埼玉西武ライオンズ福岡ソフトバンクホークスの第15回戦は、5対3でライオンズが勝利した。

 2対2の同点で迎えた5回、ライオンズは中村剛也の2ランホームランで勝ち越しに成功。7回にもホセ・フェルナンデスにソロホームランが飛び出し、ホークスを突き放した。
 一時は同点に追いついたホークスだったが、ライオンズ先発の帆足和幸のゴロを打たせる投球術の前に屈した。

 ホークスではこのカード、ブライアン・ファルケンボーグがいない。今季、馬原孝浩に代わるクローザーとして16セーブをあげているファルケンボーグだが、婦人の第三子出産に立ち会うため、婦人がいる福岡に残った。いわゆる育児休暇だ。

 ホークスでは先月、秋山幸二監督が、母親の訃報にも現場で指揮を執り続けたことで話題になった(http://blog.livedoor.jp/yuill/archives/51607227.html#more)。そんな中でのファルケンボーグの育児休暇は、選手と監督で立場が違うとは言え、部下思いの秋山監督の人柄が感じられる一方で、日本人と外国人の家族観の違いを改めて思い知らされる。
 米メジャーリーグでは、選手の育児休暇、忌引きが認められている。育児休暇は今季から認められたばかりだが、第1号は元広島東洋カープで、現在はテキサス・レンジャーズに所属するコルビー・ルイス。日本人選手の第1号は、ミネソタ・ツインズ西岡剛だ。

 メジャーリーグで選手の育児休暇、忌引きが認められているのは、選手会の立場の強さもさることながら、国民性も少なからず関係しているのではなかろうか。

 欧米人は、何よりも家族を大事にしている。わが国では今季、東日本大震災と、東京電力福島第一原子力発電所事故の影響で開幕が延期されたが、家族や選手の安否を気遣い、来日が遅れた外国人選手は少なくなかった。
 また、選手も家族を大事にするからこそ、メジャーリーグは今もなお、アメリカで国民的娯楽と呼ばれているのではなかろか。

 もちろん、わが国では家族関係が希薄になっているというわけではない。先の震災で、家族の存在を改めて意識された方は少なくないだろう。
 だが、わが国では、仕事が家族よりも優先されがちだ。特に男性がそうで、育児休暇も昨年、東京都文京区の区長全国の首長としては初めて育児休暇をとったが、それだけでニュースになるぐらいだ。一般企業でも、男性の育児休暇は歓迎されているとは言い難い。
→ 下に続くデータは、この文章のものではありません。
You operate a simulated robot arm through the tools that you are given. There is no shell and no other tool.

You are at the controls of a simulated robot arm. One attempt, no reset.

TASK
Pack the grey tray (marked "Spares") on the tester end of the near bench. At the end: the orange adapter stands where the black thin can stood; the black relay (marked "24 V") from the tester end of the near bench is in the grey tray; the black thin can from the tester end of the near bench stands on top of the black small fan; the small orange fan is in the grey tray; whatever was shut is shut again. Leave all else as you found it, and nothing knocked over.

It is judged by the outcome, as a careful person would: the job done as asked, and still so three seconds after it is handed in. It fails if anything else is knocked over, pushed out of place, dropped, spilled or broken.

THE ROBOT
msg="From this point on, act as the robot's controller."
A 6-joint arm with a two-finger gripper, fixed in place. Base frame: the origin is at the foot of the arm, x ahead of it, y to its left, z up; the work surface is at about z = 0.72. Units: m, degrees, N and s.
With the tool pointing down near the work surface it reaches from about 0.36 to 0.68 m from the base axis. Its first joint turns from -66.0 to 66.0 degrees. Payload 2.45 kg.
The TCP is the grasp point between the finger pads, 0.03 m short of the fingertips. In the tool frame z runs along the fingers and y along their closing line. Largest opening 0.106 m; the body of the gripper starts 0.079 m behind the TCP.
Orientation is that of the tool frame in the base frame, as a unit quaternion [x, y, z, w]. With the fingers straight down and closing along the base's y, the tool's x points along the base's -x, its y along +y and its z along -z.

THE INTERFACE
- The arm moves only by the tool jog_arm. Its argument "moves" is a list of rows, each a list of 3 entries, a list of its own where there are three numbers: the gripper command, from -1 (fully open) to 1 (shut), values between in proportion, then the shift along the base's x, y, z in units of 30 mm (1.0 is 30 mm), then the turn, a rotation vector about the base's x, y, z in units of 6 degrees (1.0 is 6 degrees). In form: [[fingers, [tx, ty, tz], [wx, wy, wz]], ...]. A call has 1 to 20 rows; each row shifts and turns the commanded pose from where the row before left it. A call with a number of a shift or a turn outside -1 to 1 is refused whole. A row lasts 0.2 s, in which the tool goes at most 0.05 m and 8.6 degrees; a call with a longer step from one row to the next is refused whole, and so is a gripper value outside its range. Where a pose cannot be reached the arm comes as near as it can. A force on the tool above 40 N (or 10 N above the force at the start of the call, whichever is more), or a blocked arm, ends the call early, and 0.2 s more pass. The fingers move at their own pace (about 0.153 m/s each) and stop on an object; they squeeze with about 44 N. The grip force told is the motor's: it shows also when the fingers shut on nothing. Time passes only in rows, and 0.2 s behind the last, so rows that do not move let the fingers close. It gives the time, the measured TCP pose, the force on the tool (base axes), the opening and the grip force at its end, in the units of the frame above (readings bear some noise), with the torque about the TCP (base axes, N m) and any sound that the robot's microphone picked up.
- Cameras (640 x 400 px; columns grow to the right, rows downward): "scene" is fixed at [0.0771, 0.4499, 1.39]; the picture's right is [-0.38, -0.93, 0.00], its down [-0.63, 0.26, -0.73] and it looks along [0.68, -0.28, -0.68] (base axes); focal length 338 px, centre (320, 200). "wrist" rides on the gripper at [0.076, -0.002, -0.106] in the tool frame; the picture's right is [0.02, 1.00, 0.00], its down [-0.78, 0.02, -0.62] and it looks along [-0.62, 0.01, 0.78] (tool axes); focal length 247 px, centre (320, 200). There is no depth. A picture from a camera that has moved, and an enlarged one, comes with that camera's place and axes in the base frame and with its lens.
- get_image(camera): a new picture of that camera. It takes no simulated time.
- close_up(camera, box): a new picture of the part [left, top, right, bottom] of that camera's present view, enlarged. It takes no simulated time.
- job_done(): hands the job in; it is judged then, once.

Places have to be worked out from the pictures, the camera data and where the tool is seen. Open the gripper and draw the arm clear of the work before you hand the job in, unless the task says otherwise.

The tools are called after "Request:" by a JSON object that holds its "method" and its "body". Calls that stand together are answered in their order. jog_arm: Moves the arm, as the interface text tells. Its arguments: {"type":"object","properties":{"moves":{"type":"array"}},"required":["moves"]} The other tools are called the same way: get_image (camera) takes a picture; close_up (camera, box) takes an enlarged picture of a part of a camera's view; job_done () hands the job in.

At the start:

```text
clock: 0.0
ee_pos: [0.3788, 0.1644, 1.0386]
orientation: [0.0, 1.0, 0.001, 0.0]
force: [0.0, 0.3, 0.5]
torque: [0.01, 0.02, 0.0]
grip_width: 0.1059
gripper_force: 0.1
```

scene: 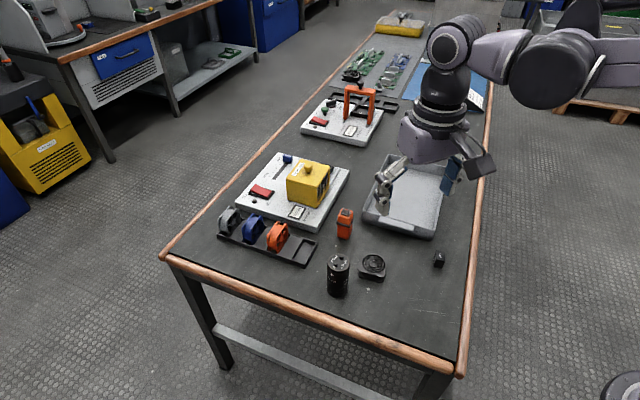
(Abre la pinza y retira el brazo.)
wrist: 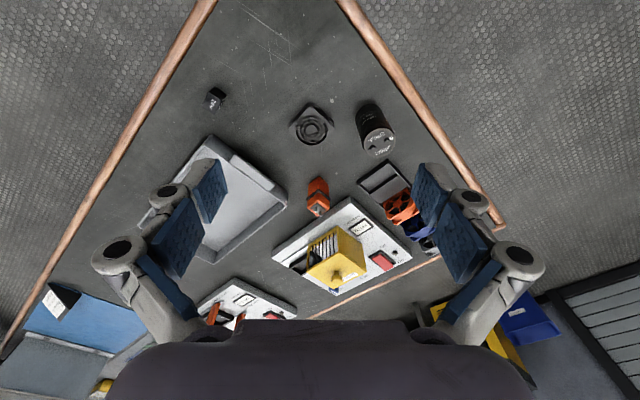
 社会や男性にも言い分があるだろうし、わが国には滅私奉公という言葉もある。「私」には自身だけではなく、家族も含まれている。
 だが、裏を返せばそれは、家族よりも仕事優先の現れだし、妻の支えを意味する「内助の功」という言葉も、男性にとって都合のいい言葉に聞こえてくる。

 少子化が叫ばれる昨今、わが国政府は、男性の積極的な育児への参加を呼び掛けている。いわゆる、イクメンだ。だが、実際は先に紹介したように、男性の育児休暇取得は、なかなか容易ではない。
 この現状を改善にするには、社会的に影響力のある人間が、実際に育児休暇をとって変えていくしかないのではなかろうか。
 プロ野球界でも選手の育児休暇を認めれば、一時的には戦力、集客力にはマイナスかもしれないが、長い目で見ればプラスになるのではなかろうか。